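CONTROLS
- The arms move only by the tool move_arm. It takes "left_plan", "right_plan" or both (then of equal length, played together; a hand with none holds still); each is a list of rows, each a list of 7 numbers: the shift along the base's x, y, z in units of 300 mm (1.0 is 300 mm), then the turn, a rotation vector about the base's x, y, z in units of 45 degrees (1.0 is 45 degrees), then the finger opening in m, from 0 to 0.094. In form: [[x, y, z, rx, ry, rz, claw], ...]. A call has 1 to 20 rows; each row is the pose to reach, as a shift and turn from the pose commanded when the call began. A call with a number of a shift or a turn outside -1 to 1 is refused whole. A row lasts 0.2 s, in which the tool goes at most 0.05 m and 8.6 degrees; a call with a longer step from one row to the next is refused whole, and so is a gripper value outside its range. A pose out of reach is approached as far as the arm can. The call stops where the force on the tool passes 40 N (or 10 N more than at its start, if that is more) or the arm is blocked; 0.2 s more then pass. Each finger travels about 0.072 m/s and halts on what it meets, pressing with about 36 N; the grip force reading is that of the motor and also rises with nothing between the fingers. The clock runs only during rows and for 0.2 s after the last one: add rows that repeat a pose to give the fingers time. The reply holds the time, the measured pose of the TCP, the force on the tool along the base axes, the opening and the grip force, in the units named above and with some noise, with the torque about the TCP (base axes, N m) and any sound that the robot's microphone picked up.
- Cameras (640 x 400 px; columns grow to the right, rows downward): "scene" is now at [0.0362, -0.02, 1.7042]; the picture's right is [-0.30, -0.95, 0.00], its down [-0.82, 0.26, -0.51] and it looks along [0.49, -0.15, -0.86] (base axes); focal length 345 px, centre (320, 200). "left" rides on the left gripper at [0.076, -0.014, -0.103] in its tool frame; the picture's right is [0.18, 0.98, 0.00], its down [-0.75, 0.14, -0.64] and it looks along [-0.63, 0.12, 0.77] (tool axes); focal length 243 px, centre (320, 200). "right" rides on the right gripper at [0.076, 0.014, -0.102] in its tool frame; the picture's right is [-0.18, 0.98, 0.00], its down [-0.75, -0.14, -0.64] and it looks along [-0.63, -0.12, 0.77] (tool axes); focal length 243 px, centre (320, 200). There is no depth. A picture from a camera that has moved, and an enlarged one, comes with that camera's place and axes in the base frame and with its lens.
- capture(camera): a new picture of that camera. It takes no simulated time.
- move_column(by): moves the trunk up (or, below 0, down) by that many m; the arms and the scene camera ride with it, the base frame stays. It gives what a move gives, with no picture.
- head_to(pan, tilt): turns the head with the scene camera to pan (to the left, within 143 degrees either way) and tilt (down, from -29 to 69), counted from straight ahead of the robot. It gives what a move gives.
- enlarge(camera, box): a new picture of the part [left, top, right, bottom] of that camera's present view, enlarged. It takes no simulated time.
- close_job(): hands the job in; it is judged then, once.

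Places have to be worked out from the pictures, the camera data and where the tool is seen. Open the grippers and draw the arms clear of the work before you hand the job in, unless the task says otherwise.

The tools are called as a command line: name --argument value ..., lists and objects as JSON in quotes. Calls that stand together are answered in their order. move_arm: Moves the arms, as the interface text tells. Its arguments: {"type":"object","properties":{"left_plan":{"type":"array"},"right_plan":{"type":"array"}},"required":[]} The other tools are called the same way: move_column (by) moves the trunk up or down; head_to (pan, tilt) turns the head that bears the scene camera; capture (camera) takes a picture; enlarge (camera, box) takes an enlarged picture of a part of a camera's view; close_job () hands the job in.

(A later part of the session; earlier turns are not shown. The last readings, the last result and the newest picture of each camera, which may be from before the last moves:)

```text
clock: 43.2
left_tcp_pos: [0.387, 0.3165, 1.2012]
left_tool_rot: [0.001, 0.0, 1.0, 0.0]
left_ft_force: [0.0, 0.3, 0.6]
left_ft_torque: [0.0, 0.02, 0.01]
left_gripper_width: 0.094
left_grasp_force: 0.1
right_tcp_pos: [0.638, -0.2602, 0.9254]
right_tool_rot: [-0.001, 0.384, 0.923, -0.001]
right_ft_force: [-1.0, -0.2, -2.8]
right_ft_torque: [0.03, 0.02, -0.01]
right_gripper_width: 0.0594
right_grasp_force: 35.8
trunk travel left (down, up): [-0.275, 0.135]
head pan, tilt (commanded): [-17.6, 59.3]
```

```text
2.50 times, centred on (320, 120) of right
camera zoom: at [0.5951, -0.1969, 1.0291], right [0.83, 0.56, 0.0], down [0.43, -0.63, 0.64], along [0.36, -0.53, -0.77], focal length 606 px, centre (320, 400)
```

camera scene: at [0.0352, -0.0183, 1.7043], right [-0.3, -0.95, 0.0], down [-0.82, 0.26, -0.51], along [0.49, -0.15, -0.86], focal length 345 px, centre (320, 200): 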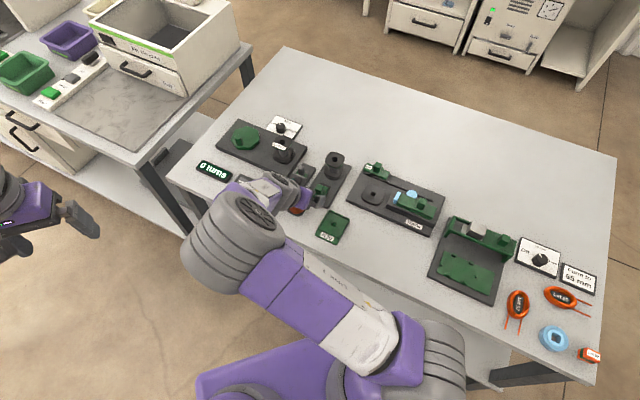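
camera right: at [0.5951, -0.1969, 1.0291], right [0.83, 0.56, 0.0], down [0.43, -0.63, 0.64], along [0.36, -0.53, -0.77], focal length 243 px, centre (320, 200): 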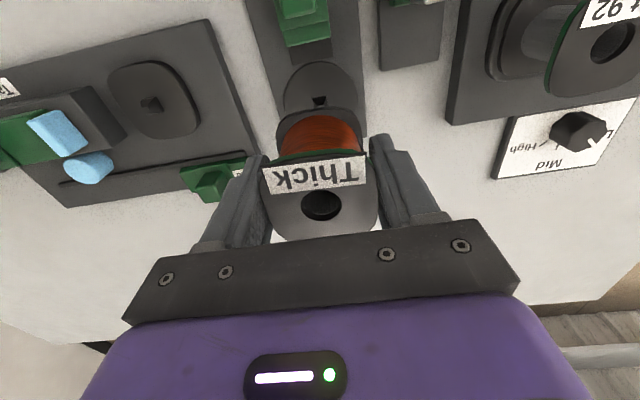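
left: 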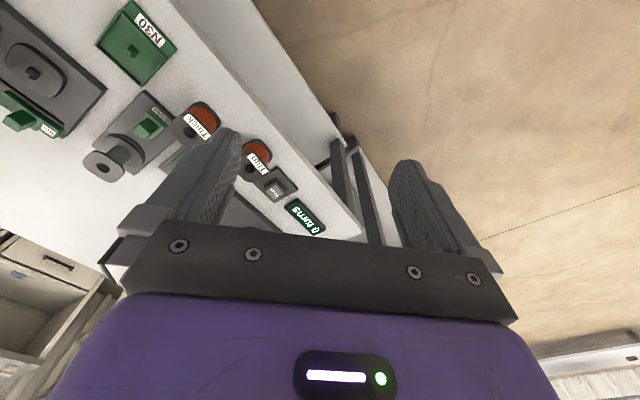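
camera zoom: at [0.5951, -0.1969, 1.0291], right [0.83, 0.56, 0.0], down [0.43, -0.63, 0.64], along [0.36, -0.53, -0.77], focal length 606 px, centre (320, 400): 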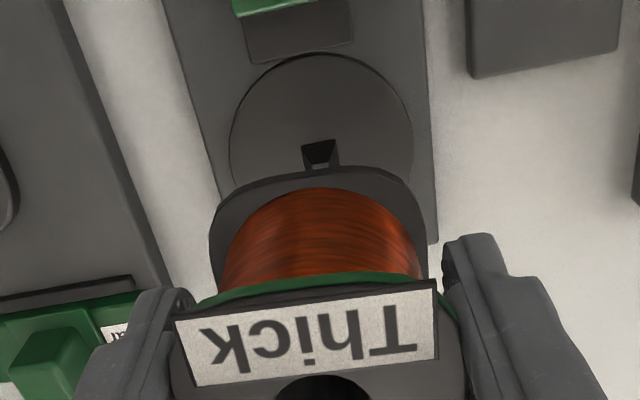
★ ★ ★ ★ ★ ★ ★
#### [Page text]
The sampled input is passed through the frequency estimator. Since, in most cases, it is off the nominal frequency in the distribution network, it is passed through a sample value adjustment (SVA). This is an interpolation technique to dispose of the nominal effect of the frequency [26]. The clean signal is sent to the FFT to obtain the number of dominant frequency components present in the signal [84]. Based on this, the boundaries are selected, and the filter coefficients are found to design the filter [85]. In order to have the estimated phasor, the filter is passed through a Hilbert transform to obtain orthogonal components [27].

3. Distribution System State Estimation

State estimation [4] is nothing more than the estimation of the states of the distribution network, as in the case of the transmission network. The voltage magnitude and the phase angle at every node of the grid are considered states. If the values of these states are known, we can determine the value of power as well as the direction of power flow at every branch [28]. The three phases in a distribution system network are not balanced as in the case of the transmission system network. Additionally, these systems employ radial topology and there are many other aspects present that differentiate between the estimation topology of the distribution system and the transmission system [5,8]. The current operating state of the system can be identified with the help of state estimators, which can facilitate the monitoring of operational constraints on quantities in an efficient manner [29].

The state estimation includes the following main functions: [1] topology processor, observability analysis, state estimation solution, bad data processing, and parameter and structural error processing [41]. The topology processor helps to collect data regarding the status of CBs and switches [30]. The observability analysis is used to determine whether the solution resulting from state estimation could be obtained or not with the available set of measurements [31]. States in the unobservable regions of the network can be estimated by adding additional measurements using “pseudo measurements”. The best estimates for transformer taps, line flows, loads, and generator outputs can be determined using the state estimation solution [32]. Bad data processing always helps to detect errors in the set of measurements [86]. The estimation of several network parameters, detection of structural errors in the network configurations, and identification of the status of erroneous breakers can be conducted by parameter and structural error processing [2].
★ ★ ★ ★ ★ ★ ★
#### [Problem to work on]
Write what comes next in the page text.

#### [Task output]
When there is a discussion on topology estimation, there is an assumption that we actually consider in practice, and hence all state estimation methods, in general, are based on the assumption that the system network is available with an accurate system model [33]. However, in actual practice, in the case of distribution systems, sometimes the states of the switching mechanism that are used may not be known. Under such conditions, the system network experiences some topological errors, and, in general, topology processing algorithms play a role in detecting these errors in an efficient and accurate manner [34]. The network topology processor, in actual practice, is used to determine the connectivity of the electrical network and the location of the metering devices in the system [35]. There are several methods of state estimation, and, of these, the WLS method is given priority, although the main disadvantage of this method is that it has slow convergence [87]. The orthogonal transformation method (Q-R method) directly performs the Q-R decomposition of the Jacobian matrix [33].

The determination of state estimation and the existence of bad data can be performed after the completion of topology processing [88]. In practice, to perform state estimation in a transmission network, the amount of measured data available is very abundant, but in a distribution system network, it is very low. Therefore, in order to make state estimation programs work more efficiently, the use of pseudo-measurements should be considered [13]. Pseudo measurements can be added by using historical data regarding loads of feeders and distribution transformers, whereby Pseudo measurements using historical data always increase the over-abundance of data for state estimations [78,89,90]. There are many methods available for the modeling of loads in order to improve the accuracy of pseudo measurements for state estimations [65]. Possible measurements include real power flow, reactive power flow, current flow magnitude, voltage magnitude, injected real power, and injected reactive power [19,91].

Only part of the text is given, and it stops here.